1°) d'annuler ce jugement ;

2°) de mettre à la charge de la CNCCFP la somme de 3 500 euros au titre de l'article L. 761-1 du code de justice administrative.

Vu les autres pièces du dossier ;

Vu :

- le code électoral ;

- le code général des collectivités territoriales ;

- le code de justice administrative ;

Après avoir entendu en séance publique :

- le rapport de M. Philippe Barbat, conseiller d'Etat,

- les conclusions de Mme Marie-Gabrielle Merloz, rapporteure publique ;

La parole ayant été donnée, après les conclusions, au cabinet Rousseau et Tapie, avocat de Mme A... ;

Considérant ce qui suit :

1. Mme C... A... était candidate tête de liste aux élections municipales et communautaires des 15 mars et 28 juin 2020 derniers dans la commune de Sainte-Maxime (Var). Elle a été élue conseillère municipale de cette commune et conseillère communautaire de la communauté de communes du Golfe de Saint-Tropez. Par une décision du 14 décembre 2020, la Commission nationale des comptes de campagne et des financements politiques (CNCCFP) a rejeté son compte de campagne au motif qu'elle avait dépassé le plafond des dépenses autorisées pour cette élection tel qu'il résultait des dispositions de l'article L. 52-11 du code électoral et a saisi le tribunal administratif de Toulon de cette décision, en application de l'article L. 52-15 du même code. Mme A... fait appel du jugement du 26 février 2021 par lequel le tribunal administratif de Toulon a décidé que la CNCCFP avait rejeté à bon droit son compte de campagne, l'a déclarée inéligible pour une durée de six mois et démissionnaire d'office de ses mandats de conseillère municipale et communautaire et a proclamé élues à sa place Mme B... G... au conseil municipal de Sainte-Maxime et Mme I... au conseil communautaire de la communauté de communes du Golfe de Saint-Tropez.

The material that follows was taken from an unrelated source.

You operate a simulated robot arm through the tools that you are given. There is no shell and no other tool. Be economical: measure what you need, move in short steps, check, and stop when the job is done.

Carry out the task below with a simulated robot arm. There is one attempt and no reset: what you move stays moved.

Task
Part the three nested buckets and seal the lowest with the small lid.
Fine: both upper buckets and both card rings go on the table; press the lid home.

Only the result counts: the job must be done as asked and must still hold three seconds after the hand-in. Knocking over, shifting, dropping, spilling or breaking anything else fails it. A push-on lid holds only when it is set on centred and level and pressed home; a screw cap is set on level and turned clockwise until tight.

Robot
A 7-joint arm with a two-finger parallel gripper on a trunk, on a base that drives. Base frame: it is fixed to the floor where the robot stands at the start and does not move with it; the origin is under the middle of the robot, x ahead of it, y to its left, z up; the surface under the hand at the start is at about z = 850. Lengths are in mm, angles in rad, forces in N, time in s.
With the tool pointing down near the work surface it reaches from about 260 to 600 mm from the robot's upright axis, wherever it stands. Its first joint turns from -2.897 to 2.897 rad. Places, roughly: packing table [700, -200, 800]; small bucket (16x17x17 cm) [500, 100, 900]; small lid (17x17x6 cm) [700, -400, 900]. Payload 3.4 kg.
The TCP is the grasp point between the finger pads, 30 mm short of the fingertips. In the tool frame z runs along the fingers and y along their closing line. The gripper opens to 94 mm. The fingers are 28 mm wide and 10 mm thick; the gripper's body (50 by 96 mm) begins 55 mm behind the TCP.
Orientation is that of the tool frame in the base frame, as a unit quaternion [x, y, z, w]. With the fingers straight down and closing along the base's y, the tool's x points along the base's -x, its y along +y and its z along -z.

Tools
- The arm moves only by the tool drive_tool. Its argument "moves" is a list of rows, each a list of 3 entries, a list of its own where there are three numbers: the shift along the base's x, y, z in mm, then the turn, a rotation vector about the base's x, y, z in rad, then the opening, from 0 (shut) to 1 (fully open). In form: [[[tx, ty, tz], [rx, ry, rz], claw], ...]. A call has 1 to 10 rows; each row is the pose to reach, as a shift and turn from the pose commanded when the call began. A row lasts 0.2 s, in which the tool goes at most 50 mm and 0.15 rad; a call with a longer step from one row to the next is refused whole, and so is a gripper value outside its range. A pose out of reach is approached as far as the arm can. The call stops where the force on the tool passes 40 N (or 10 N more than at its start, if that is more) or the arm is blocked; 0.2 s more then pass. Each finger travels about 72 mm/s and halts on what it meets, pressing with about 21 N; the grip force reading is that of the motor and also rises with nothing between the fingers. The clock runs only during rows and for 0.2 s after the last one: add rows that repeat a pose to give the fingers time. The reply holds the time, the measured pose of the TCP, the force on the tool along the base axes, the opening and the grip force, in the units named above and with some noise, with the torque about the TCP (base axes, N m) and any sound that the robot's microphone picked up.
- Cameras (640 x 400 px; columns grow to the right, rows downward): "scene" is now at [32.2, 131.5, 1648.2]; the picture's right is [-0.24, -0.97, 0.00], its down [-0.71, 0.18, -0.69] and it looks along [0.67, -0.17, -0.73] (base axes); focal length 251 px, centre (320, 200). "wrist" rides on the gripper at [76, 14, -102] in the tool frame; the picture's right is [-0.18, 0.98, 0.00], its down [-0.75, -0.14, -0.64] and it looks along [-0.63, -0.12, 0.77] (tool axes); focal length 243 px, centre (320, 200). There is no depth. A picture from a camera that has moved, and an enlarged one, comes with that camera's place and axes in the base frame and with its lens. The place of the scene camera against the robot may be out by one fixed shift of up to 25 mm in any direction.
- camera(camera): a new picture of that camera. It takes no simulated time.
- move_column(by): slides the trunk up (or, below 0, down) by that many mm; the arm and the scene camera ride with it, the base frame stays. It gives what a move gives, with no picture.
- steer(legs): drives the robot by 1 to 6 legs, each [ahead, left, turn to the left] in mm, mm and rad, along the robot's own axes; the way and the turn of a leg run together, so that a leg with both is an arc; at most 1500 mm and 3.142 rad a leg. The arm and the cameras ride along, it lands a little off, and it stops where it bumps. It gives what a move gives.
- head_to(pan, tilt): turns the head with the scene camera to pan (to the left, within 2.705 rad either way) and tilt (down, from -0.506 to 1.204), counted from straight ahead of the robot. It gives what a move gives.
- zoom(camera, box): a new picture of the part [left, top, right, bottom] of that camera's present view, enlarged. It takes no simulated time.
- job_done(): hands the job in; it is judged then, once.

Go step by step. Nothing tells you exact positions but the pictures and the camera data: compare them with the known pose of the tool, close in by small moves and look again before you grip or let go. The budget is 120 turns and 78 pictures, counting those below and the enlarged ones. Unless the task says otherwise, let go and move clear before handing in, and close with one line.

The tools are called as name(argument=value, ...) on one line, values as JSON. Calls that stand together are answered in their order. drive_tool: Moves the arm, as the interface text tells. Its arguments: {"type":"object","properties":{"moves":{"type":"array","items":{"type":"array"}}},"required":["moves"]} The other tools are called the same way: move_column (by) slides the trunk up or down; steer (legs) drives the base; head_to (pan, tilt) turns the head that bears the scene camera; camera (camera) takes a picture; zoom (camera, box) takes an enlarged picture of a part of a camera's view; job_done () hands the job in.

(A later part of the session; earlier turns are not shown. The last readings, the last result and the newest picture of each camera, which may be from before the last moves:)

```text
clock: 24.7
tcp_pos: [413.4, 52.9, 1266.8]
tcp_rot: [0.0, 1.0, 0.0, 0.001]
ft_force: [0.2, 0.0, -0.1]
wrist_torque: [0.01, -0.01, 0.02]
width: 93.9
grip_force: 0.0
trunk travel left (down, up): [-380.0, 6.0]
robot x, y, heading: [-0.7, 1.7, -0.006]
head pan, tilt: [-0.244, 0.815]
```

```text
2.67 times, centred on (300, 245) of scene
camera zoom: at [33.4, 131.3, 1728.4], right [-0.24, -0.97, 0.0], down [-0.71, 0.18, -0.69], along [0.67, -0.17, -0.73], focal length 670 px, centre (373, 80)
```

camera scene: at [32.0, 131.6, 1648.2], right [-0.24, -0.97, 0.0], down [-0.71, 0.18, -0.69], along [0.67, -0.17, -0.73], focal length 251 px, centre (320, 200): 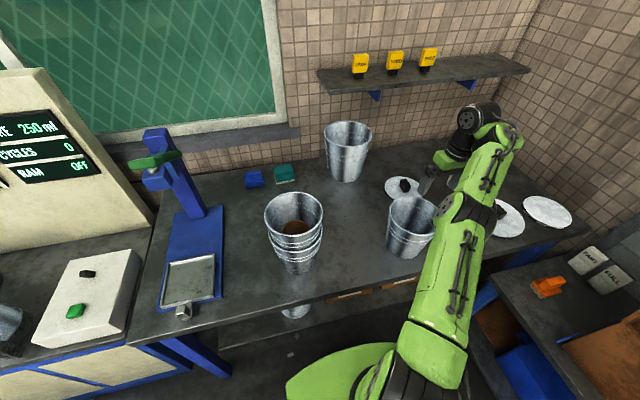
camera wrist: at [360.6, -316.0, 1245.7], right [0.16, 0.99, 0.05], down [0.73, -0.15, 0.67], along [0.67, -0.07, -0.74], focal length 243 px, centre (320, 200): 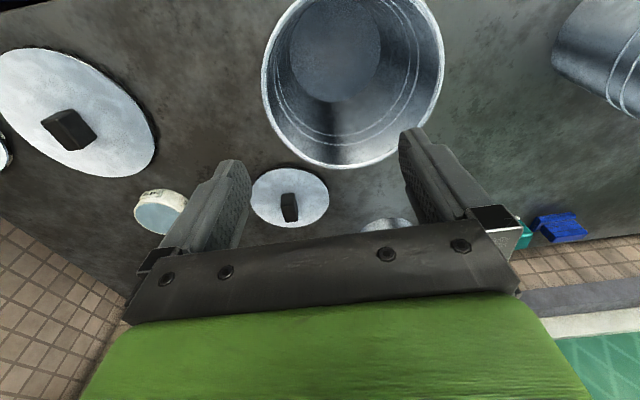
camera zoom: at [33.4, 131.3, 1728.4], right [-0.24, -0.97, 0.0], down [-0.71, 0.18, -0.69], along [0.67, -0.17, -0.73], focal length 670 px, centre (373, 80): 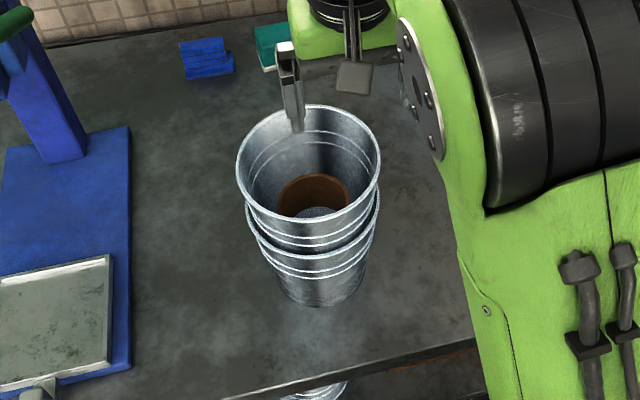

2. Aux termes de l'article L. 52-11 du code électoral : " Pour les élections auxquelles l'article L. 52-4 est applicable, il est institué un plafond des dépenses électorales, autres que les dépenses de propagande directement prises en charge par l'Etat, exposées par chaque candidat ou chaque liste de candidats, ou pour leur compte, au cours de la période mentionnée au même article. (...) ". Aux termes de l'article L. 52-15 du même code : " La Commission nationale des comptes de campagne et des financements politiques approuve et, après procédure contradictoire, rejette ou réforme les comptes de campagne. (...) / Lorsque la commission a constaté que le compte de campagne n'a pas été déposé dans le délai prescrit, si le compte a été rejeté ou si, le cas échéant après réformation, il fait apparaître un dépassement du plafond des dépenses électorales, la commission saisit le juge de l'élection ". Aux termes de l'article L. 118-3 du même code : " Lorsqu'il relève une volonté de fraude ou un manquement d'une particulière gravité aux règles de financement des campagnes électorales, le juge de l'élection, saisi par la Commission nationale des comptes de campagne et des financements politiques, peut déclarer inéligible : (...) / 2° Le candidat dont le compte de campagne, le cas échéant après réformation, fait apparaître un dépassement du plafond des dépenses électorales ; (...) / (...) L'inéligibilité mentionnée au présent article est prononcée pour une durée maximale de trois ans et s'applique à toutes les élections. (...) ".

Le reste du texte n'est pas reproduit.